**EXCERPTED TEXT**
========================================

I shivered today, in my home. Yes, I was alone, but the point is, autumn is near. I'm smiling.
I love the rhythm of my life--I wake up and go to work--and I love the ritual of ordering something wonderful after my shift, eating at the bar, easing the pain from heels of my feet. The best part, though, is walking out into the night (Soho is wonderful at night, full of life in a non-obnoxious manner)--or in the afternoon, walking to Trader Joe's, or to Washington Square.
I really really like the city. How I get from one place to another, and how I have come to prefer and enjoy my own company. I've learned the pleasures I take from little things, and they fill me. It's nice to know my life can be a comfort to me.
Tomorrow I start class--yet another rhythm--and soon, an internship and hopefully that second job. I'll be swimming, too, after class on Tuesdays and Wednesdays--my life is brim.
I'm not resentful of anything here. I smile just a smidge, randomly, for no reason. Just simply, I enjoy my life here. My asymptote near the limit.

========================================

**SET EXERCISE**
Produce the text that comes next in the excerpted text.

========================================

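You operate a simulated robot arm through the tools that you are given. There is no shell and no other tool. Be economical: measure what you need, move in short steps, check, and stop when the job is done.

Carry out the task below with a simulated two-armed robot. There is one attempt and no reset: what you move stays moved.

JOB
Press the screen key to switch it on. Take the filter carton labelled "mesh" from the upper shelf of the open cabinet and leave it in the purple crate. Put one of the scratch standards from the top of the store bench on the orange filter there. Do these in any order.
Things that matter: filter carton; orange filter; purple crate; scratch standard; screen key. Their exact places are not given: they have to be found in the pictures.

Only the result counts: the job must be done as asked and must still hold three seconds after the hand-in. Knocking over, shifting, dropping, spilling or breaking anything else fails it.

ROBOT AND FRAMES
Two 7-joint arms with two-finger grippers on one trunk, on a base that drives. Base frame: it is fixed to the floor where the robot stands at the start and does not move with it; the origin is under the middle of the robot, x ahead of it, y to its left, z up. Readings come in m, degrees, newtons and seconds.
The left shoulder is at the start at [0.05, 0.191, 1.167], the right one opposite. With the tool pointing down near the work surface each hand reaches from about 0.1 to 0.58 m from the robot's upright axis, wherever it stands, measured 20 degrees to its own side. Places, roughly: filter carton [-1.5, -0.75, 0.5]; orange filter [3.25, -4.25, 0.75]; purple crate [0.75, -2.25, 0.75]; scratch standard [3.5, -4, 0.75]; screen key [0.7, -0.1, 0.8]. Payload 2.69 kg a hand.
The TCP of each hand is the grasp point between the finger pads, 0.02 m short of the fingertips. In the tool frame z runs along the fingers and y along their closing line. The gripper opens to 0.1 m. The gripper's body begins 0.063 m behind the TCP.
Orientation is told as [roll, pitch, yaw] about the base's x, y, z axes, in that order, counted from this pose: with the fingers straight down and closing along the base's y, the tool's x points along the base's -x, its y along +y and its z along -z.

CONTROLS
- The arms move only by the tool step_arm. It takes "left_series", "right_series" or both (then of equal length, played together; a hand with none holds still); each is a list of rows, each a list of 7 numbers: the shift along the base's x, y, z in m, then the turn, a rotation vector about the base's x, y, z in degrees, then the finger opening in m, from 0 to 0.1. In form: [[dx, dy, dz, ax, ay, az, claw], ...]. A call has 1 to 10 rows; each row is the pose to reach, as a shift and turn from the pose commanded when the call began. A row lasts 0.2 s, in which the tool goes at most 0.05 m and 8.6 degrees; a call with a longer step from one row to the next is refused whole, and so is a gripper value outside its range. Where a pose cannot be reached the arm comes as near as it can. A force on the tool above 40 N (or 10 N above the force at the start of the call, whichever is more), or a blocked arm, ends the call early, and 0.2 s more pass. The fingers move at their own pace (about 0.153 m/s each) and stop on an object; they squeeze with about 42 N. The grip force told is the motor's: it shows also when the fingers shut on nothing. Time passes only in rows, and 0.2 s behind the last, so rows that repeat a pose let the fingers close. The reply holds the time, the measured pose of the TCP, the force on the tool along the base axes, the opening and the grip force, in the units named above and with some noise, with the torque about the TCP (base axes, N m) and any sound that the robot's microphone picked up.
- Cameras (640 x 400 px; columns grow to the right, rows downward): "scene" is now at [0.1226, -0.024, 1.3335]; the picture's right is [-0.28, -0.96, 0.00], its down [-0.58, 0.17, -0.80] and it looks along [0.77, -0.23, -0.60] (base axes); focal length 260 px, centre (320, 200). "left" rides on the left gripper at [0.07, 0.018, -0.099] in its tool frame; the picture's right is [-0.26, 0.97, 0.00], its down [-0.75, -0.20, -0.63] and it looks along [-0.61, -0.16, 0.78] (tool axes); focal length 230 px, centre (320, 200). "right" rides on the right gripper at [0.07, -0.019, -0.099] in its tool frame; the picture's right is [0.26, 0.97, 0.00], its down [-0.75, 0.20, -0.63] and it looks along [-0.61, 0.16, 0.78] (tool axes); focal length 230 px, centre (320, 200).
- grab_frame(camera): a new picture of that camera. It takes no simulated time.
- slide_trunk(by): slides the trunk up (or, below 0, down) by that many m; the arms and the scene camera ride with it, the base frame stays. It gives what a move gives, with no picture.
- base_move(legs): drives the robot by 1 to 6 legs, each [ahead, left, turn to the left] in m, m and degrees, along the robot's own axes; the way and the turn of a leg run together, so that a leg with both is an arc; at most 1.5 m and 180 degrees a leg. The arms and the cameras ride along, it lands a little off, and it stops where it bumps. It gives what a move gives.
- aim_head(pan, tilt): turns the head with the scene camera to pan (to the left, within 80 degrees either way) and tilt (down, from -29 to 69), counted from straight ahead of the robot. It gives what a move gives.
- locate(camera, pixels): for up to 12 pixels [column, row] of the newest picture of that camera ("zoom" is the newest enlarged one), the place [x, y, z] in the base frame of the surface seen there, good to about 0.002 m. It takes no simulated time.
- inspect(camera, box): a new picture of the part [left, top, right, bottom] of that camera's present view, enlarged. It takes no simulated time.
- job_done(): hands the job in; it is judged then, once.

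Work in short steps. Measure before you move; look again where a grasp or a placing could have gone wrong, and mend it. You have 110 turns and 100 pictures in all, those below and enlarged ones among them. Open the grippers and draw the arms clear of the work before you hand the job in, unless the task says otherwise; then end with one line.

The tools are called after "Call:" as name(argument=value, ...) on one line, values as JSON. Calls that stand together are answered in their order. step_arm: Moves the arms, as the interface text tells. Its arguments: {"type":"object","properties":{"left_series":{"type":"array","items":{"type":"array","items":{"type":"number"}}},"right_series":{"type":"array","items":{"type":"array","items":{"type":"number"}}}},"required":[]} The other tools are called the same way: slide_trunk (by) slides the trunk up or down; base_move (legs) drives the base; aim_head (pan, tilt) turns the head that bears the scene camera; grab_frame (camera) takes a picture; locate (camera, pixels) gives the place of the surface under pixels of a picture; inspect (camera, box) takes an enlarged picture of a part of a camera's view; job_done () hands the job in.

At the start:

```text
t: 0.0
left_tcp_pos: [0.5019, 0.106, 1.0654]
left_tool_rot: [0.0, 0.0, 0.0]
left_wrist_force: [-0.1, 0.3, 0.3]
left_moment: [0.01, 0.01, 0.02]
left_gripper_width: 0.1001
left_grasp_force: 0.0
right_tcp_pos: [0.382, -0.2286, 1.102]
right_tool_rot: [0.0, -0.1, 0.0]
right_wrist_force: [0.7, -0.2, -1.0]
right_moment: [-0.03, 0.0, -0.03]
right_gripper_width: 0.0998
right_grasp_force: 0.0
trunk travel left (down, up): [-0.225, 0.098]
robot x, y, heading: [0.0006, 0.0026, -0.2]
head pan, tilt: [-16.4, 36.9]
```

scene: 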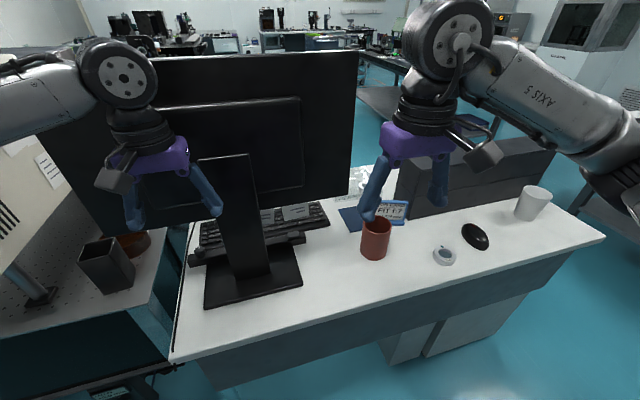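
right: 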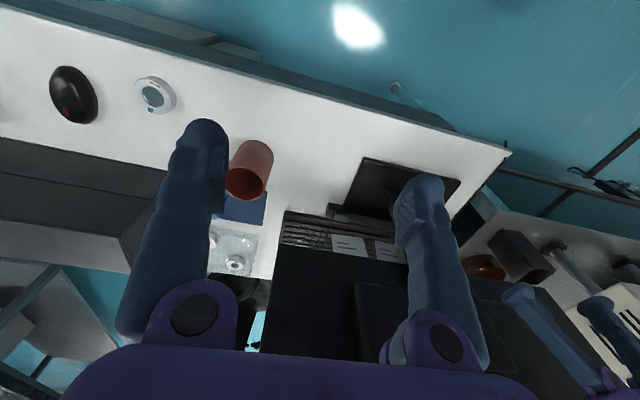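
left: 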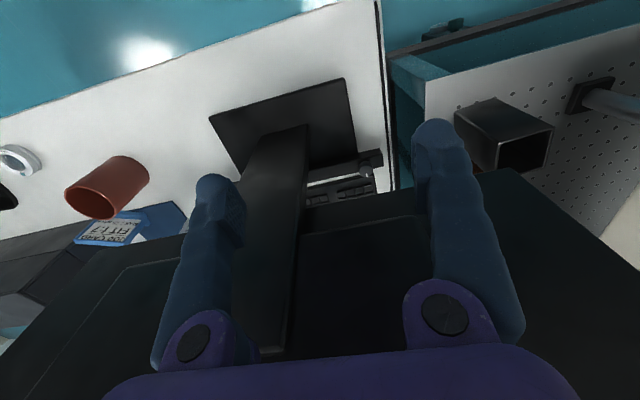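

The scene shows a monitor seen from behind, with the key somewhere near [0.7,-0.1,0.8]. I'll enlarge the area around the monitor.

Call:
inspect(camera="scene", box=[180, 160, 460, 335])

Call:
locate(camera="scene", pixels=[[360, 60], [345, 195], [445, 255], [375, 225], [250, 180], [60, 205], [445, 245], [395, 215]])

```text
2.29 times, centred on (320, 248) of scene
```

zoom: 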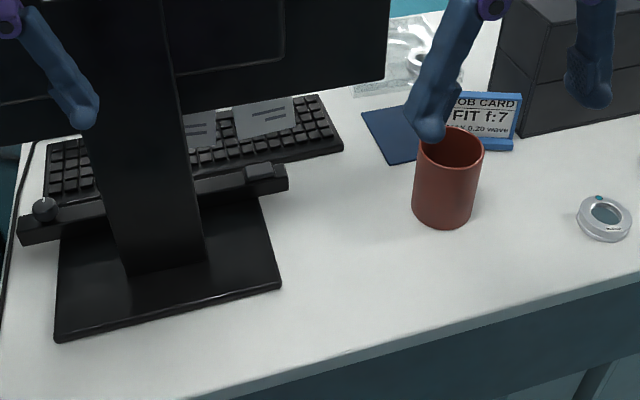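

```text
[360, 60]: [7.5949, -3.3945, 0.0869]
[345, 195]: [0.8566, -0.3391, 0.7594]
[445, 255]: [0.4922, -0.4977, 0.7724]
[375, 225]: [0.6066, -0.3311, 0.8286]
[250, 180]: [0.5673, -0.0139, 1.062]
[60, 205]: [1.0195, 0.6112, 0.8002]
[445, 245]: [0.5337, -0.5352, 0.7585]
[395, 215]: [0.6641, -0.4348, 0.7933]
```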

========================================

**OUTPUT BELOW**
The weather makes a big difference. I hated the city when it was sweltering.
Tomorrow night after class I'm going to make a large pot of Vietnamese curry--a simple and savory thing. Since I have so much orange juice, I think I'll pick up the cheapest bottle of champagne possible, and drink mimosas while chopping and searing, simmering.
It sounds weird to me--yellow-orange curry, and yellow-orange food. A strange combination, but it makes me happy. Like, really happy.
Today on the train, I was reading the poems of my classmates for Wednesday's workshop, and I thought to myself how my style, my idea of writing and editing is primarily about paring. To pare.
Pare. It's appropos.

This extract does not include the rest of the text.